Optimist Club raises $1,700
Money from group’s 1st golf tourney goes to youth sports fields
LEIGH PRESSLEY
The Belmont Optimist Club raised $1,700 with its first golf tournament on June 23 at Linwood Springs Golf Course.
Thirteen teams participated in the captain’s choice tournament, which benefited the club’s new youth football and baseball fields at Duke Energy’s Allen Steam Station.
Community sponsors were: Catawba Grill, Ceres Transportation Group, Diversified Printing Techniques, Grahams Fish Camp, Mid Carolina Cardiology, NAPA, Patrick Yarns, RBC Centura Bank, R.J. Gators and Rollins Insurance.
“We’re trying to raise up to $50,000 through several fundraisers we’ve planned for the year,” said tournament coordinator Jeani Reagan. “There’s an enormous cost associated with the establishment of these fields.”
Duke Energy owns the land where the fields are under construction at the Allen Steam Station. The Optimist Club will develop the property for its youth sports programs by installing lights, bleachers and fields.

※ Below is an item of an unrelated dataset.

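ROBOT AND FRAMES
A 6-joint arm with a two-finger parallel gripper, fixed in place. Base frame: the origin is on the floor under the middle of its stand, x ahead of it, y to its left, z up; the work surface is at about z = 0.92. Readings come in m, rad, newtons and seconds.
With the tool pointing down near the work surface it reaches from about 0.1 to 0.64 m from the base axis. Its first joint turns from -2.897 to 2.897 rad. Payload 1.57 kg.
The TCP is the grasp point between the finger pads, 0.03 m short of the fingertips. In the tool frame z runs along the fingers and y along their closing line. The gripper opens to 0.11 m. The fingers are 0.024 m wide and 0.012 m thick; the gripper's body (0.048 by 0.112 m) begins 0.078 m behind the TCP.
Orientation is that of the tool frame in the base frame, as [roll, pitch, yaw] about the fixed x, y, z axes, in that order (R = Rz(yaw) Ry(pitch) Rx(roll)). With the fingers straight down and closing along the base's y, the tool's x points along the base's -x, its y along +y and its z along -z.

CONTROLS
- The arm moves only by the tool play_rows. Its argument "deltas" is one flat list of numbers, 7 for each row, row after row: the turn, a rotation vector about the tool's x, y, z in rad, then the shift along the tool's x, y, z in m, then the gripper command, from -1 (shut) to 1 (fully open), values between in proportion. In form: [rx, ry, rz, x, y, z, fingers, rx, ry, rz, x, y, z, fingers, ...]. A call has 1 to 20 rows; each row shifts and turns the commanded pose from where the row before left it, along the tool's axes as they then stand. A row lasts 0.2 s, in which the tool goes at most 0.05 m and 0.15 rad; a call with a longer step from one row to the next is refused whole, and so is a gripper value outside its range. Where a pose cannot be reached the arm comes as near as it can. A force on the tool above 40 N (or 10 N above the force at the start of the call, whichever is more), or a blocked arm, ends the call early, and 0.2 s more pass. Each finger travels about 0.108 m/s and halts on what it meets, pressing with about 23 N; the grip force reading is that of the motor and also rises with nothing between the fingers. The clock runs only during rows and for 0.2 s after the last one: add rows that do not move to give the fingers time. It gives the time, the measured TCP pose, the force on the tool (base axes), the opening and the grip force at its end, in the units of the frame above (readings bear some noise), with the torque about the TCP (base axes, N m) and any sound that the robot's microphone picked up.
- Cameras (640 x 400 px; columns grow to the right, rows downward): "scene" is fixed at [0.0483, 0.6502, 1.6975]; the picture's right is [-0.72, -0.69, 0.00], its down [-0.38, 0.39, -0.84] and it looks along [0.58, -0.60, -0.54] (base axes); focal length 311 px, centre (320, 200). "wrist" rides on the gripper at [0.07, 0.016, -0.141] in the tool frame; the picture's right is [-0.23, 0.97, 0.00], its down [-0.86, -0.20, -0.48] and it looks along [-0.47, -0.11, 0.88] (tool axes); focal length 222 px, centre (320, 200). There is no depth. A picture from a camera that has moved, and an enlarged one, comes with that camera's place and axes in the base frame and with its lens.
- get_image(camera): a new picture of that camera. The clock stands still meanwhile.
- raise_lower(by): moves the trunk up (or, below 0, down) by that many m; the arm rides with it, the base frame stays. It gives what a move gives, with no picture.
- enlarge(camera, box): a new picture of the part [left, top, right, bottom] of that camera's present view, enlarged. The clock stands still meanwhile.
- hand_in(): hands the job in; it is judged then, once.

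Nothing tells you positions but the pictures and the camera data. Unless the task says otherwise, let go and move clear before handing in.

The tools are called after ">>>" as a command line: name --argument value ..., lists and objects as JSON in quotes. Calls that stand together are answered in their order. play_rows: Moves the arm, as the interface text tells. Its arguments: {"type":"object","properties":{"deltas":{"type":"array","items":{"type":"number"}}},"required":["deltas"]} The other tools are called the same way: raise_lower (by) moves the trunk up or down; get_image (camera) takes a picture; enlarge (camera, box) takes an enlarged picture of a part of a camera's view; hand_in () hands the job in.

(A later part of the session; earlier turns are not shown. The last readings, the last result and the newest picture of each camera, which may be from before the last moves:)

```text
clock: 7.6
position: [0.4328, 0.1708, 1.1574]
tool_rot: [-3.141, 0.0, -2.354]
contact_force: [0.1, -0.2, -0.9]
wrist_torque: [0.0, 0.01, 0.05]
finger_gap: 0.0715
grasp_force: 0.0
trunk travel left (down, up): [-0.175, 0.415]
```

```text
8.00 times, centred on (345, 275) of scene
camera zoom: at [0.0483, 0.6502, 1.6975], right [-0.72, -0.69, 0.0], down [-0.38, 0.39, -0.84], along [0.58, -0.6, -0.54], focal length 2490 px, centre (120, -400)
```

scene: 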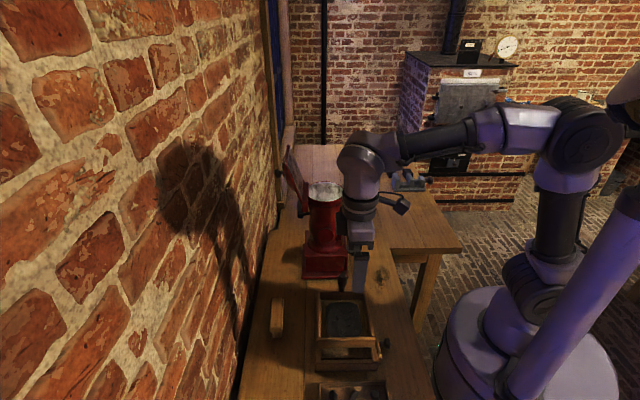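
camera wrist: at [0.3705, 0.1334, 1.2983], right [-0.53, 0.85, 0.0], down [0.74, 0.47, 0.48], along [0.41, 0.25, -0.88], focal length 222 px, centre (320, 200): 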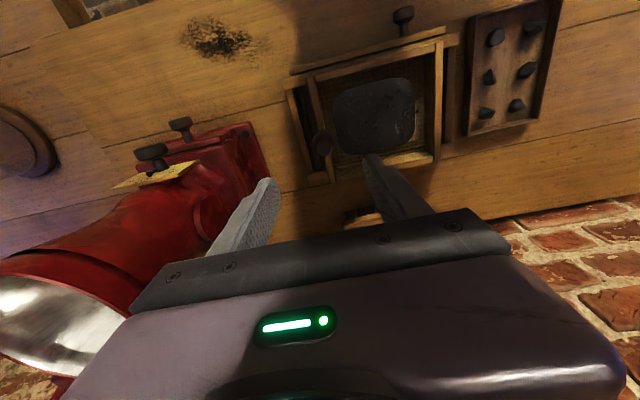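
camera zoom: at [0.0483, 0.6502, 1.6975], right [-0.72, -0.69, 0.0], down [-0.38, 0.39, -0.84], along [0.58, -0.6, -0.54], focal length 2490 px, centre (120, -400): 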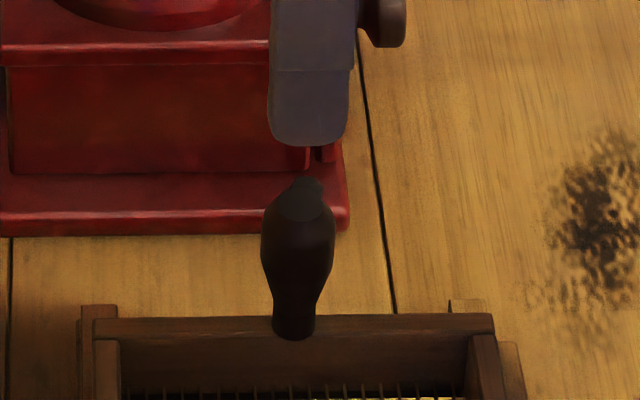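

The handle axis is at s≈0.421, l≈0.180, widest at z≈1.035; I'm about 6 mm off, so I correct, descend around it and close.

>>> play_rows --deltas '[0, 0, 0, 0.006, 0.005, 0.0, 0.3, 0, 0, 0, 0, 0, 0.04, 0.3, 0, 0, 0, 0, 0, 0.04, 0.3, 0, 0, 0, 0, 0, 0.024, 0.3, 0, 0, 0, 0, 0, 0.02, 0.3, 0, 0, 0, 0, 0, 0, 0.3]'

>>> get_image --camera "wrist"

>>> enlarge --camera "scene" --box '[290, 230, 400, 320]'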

“We’ve cleared the land and had it marked for two football fields and two baseball fields,” says Reagan. “We’ve just finished the lighting, which is the major expense. We’ve also seeded the fields, and we’re letting them grow to get ready for next year. We hope to start using the fields by next baseball season.”
Currently, Belmont Optimist teams play football at South Point High School and Holbrook Middle School. Baseball teams have played at various city-owned fields in Belmont and one existing field at the new athletic site.

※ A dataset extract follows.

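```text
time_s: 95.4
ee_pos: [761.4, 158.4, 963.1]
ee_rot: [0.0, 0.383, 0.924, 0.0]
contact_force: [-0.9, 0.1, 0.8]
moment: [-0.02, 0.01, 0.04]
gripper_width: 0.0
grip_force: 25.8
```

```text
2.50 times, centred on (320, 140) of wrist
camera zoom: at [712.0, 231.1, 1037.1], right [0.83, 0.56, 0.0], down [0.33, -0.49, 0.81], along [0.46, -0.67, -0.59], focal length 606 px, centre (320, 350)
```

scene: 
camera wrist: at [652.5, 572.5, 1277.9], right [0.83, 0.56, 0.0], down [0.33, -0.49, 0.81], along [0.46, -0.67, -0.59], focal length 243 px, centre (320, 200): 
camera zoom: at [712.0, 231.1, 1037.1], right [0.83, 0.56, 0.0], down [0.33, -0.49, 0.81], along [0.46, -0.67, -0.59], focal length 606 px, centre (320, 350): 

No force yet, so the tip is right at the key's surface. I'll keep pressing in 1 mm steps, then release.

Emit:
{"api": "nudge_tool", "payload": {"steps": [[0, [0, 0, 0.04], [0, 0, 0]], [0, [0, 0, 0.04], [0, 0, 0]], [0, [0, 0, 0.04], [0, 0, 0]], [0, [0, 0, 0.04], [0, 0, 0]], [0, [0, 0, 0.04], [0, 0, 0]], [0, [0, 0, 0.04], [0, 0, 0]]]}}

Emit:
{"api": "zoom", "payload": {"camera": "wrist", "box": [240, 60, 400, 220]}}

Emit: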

The club sponsors five football teams, five cheerleading squads, four baseball teams, a girls’ softball program and a high school oratorical contest for local youth. Most kids involved in the Optimist Club’s athletic programs are ages 5 to 12 and live in Belmont.
“Duke is pretty involved in our community, and they understood the need we had with more than 350 children participating in various programs,” says Reagan. “It was vital that we had a place for them to play.”
In addition to the golf tournament, Belmont Optimist plans a raffle with cash prizes during the current football season and a 5K race later this fall.
Raffle tickets are $5 each. First prize is $500, followed by $300 for second prize and $100 for third prize. The drawing will be held during the first home game in September.
Each of the approximately 250 football players and cheerleaders have been encouraged to sell at least five tickets by Sept. 6. Prizes will be awarded to the top sellers.
The Winners
Here are the winners in the Belmont Optimist Club Golf Tournament:
First place: Josh Fortenberry, Jarrod Gibson, Tony Gibson, T.J. Hudson.
Second place: Ricky Rowe, Chris Auten, Randy Crainshaw, Johnny Blackburn.
Third place: Hunter Armstrong, Kirk Crawford, Michael Gulledge, Keith Moses.
Longest drive: Rodney Allman.
Hole-in-one: Ricky Rowe.
Double eagle: Kelvin Reagan.
Closest to the pin: Mark Crunkleton and Tom Beaghen.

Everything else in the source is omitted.